Yes. Any content containing our audio watermark codes that is uploaded to video streaming services will work perfectly when streamed.

The audio watermarks survive just about any level of compression. To put this in perspective, let’s just say they work over a Skype call.

10.Could it work in a live music event?

Yes. Live music and sport events are important application areas for us. A good example could be a music festival where users pick up codes at different locations and receive rewards for checking in to as many bands as possible. In sport it could be a football match with fans receiving various promotions and offers while running team apps.

11.What is the point of continuous watermarking encoding?

For second screen apps that need to play along in perfect sync with a TV show, our Event Engine encoding method enables an app to synchronise with a show and to stay in sync throughout.

The Event Engine decoder can detect and handle viewer pausing and arbitrary ad-break insertion. It is also immune to time delays caused by different broadcast systems (DTT, satellite, cable, IPTV).

With the Event Engine, all interactive app behavior is governed by the app’s internal clock according to an event list that is pre-defined.

Another continuous watermarking product is our Heartbeat Engine. This is used to encode entire TV channels and radio stations 24×365 with alternating Channel ID and date/time watermark codes.

12.Can an audio watermark be removed from an audio track?

No. They are indelible. Once the content has been encoded, it is impossible to remove. If you change your mind about when you want a specific audio trigger to happen, you just need to go back to original source content and re-encode it with a new trigger timepoint.
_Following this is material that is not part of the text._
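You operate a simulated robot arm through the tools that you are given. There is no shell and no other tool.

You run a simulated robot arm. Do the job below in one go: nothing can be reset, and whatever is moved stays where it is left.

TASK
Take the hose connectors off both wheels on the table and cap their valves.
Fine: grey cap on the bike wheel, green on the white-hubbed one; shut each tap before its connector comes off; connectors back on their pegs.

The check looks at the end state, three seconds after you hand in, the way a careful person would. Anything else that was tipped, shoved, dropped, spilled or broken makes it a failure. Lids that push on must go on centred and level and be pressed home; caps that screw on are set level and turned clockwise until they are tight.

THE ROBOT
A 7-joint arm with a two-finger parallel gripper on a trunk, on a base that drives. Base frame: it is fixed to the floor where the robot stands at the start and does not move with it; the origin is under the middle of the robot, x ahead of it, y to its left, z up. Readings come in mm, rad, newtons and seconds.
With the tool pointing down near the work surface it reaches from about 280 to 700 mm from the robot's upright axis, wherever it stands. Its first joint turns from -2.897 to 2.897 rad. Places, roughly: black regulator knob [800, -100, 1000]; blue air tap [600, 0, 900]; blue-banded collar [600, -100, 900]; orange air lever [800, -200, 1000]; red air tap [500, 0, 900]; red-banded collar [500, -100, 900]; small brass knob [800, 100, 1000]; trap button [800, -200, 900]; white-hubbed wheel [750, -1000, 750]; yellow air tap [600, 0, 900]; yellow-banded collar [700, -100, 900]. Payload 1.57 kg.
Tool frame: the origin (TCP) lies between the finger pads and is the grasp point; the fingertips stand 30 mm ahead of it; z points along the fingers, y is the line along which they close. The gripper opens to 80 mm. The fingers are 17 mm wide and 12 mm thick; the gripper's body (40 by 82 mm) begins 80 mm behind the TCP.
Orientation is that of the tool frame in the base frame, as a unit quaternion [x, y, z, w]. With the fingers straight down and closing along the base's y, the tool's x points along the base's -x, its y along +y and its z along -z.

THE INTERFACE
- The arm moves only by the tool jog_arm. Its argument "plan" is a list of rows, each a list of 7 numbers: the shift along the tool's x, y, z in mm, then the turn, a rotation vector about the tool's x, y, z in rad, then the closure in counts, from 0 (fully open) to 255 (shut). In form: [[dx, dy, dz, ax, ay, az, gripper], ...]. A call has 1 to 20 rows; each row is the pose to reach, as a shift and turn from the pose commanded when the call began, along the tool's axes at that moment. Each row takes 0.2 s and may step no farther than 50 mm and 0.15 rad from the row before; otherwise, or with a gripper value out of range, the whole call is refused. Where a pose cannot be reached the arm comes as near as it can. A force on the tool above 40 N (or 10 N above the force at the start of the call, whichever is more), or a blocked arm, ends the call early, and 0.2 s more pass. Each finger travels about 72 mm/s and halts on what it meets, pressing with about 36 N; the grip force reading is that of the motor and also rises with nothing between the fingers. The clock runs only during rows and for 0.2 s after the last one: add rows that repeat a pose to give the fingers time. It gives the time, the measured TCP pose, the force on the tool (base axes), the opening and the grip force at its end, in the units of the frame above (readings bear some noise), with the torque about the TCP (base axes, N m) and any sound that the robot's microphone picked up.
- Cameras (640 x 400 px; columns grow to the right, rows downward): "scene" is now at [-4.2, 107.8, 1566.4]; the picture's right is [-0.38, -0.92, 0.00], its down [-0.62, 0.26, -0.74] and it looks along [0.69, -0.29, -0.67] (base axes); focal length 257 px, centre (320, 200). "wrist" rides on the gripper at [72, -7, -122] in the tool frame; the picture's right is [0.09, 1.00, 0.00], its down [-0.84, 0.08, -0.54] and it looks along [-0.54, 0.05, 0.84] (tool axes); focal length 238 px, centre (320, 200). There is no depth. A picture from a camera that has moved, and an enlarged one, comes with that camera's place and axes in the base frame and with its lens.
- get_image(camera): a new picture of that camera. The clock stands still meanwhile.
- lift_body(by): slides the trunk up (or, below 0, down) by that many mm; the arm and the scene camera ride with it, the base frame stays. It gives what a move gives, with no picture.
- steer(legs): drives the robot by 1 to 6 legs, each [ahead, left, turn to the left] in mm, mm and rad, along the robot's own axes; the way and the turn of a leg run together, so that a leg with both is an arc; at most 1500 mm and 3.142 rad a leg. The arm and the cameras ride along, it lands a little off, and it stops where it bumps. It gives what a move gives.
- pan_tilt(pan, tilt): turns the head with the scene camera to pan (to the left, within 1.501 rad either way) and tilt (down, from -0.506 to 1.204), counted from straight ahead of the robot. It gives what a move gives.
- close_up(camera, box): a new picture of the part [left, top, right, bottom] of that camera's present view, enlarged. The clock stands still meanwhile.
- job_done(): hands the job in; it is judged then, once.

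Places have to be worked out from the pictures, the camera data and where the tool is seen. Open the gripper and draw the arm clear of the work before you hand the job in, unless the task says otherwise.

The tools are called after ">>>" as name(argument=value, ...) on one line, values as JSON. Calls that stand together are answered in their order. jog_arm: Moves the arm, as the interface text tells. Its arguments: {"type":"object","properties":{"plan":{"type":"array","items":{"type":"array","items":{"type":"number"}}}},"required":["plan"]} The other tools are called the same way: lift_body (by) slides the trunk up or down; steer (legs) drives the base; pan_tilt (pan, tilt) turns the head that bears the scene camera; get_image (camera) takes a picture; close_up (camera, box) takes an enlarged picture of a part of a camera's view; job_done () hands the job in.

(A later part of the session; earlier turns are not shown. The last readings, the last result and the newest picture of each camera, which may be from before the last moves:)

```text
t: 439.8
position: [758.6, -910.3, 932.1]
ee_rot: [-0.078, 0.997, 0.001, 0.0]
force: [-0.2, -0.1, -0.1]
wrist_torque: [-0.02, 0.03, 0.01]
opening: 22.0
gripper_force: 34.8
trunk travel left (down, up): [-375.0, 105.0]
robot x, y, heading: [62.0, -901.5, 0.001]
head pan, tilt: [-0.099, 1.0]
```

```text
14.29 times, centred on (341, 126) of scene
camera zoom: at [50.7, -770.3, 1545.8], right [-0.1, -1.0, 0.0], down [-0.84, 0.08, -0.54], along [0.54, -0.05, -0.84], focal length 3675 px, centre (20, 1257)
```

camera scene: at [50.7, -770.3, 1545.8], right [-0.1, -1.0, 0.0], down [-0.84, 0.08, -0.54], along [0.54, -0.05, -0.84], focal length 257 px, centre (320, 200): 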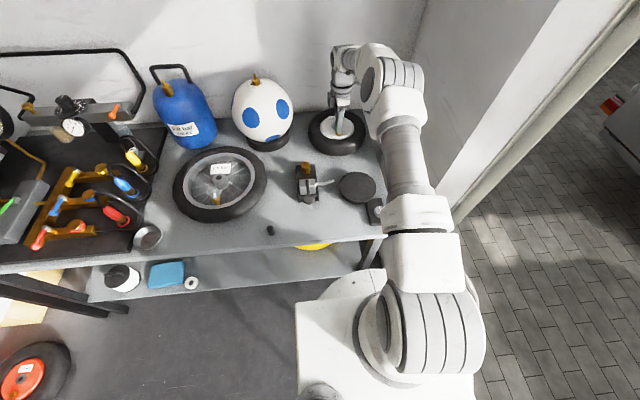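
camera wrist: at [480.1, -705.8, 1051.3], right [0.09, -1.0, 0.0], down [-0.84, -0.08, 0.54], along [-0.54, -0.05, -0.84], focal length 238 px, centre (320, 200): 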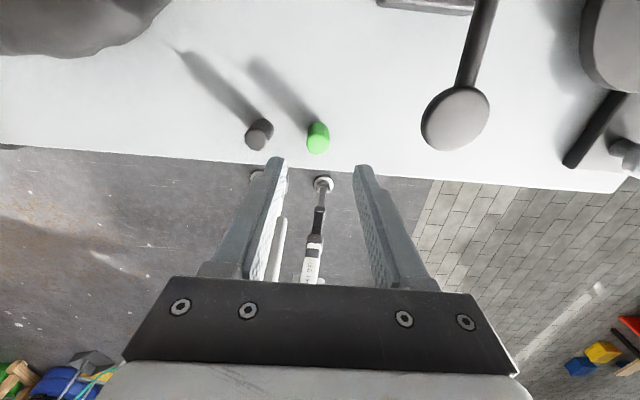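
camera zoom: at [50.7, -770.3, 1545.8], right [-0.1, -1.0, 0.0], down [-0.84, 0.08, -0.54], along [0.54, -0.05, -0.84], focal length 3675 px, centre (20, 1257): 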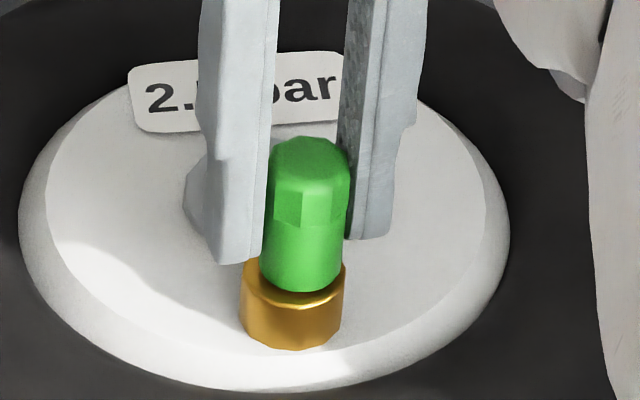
13.Can I use an audio watermark code as my own unique digital signature?

Yes, absolutely. If you’re a musician, you can hide your own unique watermark code in all your work. This will serve as incontrovertible proof that the work originated from you.

You can use just one unique code for everything you produce or use different codes for different works and different distribution channels. You can do this independently of music labels, digital stores or streaming distributors.